So I have some questions. First, some background. I consider my self a Novice programmer. I've been coding in *some* way since I was 9 (25 now). But after leaving Web Development / System Design, I went back to my dream of Game Development and started back with Java. Then trying to follow my ultimate goal, went to the LOVELY C++ language. Now I'm not GREAT at all in C++ since I'm trying to learn as I go, but I can follow the basic programmers theories.
Now my issue is I'm trying to write a mostly basic 2D engine for Cross-Platform game dev in C++ using SDL. I have boost waiting, but I'm waiting for the absolute time where I'll need it before exponentially extending my code base. My goal with this is to have something.... headless? I dunno if that's the word, but basically I want this engine to work almost in a Java libgdx way of only needing to extend/inherit the needed base classes to get something hopefully AA game worthy out of it (not AAA). But in researching the ECS idea of Entity-Component-Systems it seems to be the best bet. I don't really want any game specific logic in the engine, the engine should just handle the memory accesses and what not.
So to explain it better.
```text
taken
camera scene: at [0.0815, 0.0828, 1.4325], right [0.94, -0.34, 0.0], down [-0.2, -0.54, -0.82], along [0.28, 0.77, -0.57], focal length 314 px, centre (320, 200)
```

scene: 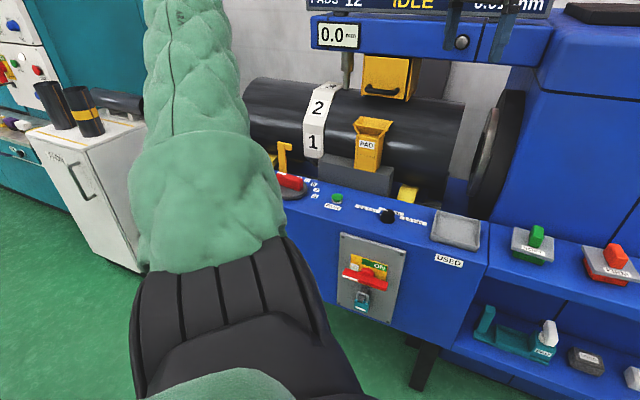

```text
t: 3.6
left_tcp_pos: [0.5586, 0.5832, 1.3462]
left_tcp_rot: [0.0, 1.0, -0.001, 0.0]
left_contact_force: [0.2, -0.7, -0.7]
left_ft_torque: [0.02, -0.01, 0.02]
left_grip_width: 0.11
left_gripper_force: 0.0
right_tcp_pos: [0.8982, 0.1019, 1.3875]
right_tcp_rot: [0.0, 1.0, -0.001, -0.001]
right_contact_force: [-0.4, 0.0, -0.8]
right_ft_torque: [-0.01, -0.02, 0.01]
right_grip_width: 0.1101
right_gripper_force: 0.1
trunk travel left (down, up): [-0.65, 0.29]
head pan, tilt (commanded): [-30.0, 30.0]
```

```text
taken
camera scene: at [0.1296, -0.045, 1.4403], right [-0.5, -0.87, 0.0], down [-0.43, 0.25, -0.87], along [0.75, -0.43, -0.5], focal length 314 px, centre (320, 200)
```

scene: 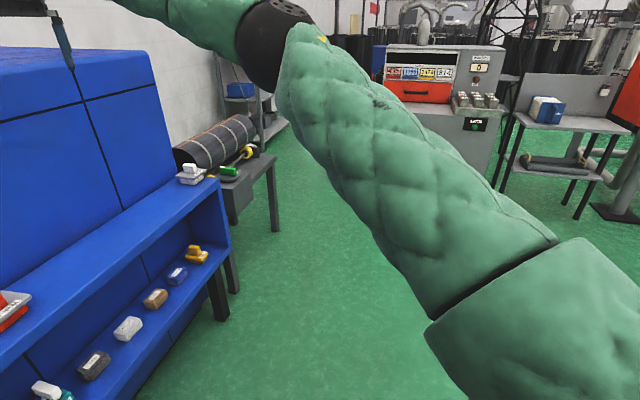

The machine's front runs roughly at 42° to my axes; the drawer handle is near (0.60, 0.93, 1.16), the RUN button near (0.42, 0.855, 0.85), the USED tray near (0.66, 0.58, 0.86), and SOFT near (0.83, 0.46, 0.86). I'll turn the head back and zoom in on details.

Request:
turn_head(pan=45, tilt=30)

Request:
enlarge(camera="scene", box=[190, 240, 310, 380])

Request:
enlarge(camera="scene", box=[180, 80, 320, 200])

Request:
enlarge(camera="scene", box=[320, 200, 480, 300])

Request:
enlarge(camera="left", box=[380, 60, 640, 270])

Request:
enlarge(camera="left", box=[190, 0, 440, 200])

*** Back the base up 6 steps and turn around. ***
In trying to implement the ECS system I went to using a handle type system. Which is basically a Handle Manager that dishes out uint32's (unsigned int's) for a "handle", and stores the pointers to that object in a vector for hopefully easier memory management if I need to move objects around in RAM (and hopefully that vector helps boost cache speeds and limit cache misses). NOW, the thing I'm confused about, because all the research points towards theory instead of actual code implementation, is that:
- Entities should just be ID's and a holder of some sort, and Components should just be data/properties describing it. Finally Systems should actually dish out the logic in doing what-ever-it-is that the components want it to be. Whats the proper way to have the components interact with each other? And to register to the systems? Ex. A render component will need a position component to know where to render to correct? And a potential Fustrum Culling method might need both? Whats the best way to go about it?
- Is this an efficient to do it in this way at all? In the way that if my "game" is inheriting a base-class that just starts up SDL (window and renderer), saves some needed classes for file streams, entity manager, state engine etc. And the only thing really needed to "override" is the initialization and cleanup methods? Then inheriting a "state" base-class that adds itself to the state machine and overriding the init, cleanup, execute, event handler, etc methods? The states are then in charge of maintaining their own entity/handle systems and passing this to the "global" (in the sense of it's the main game object's property) render systems? I'm confused on how this should all be mapped together.
- Finally, to wrap all of these together, whats the best OOP/ECS fashion to connect all of this without breaking all the "rules" and creating debug/memory leak nightmares (ie: singletons and such).
I'm hoping that if we can get enough ideas and such that this might serve as a helpful incite for other beginners on how to implement these types of systems. I'll post my code too when I get it working (I'm all for open-source). And sorry to ramble if I did.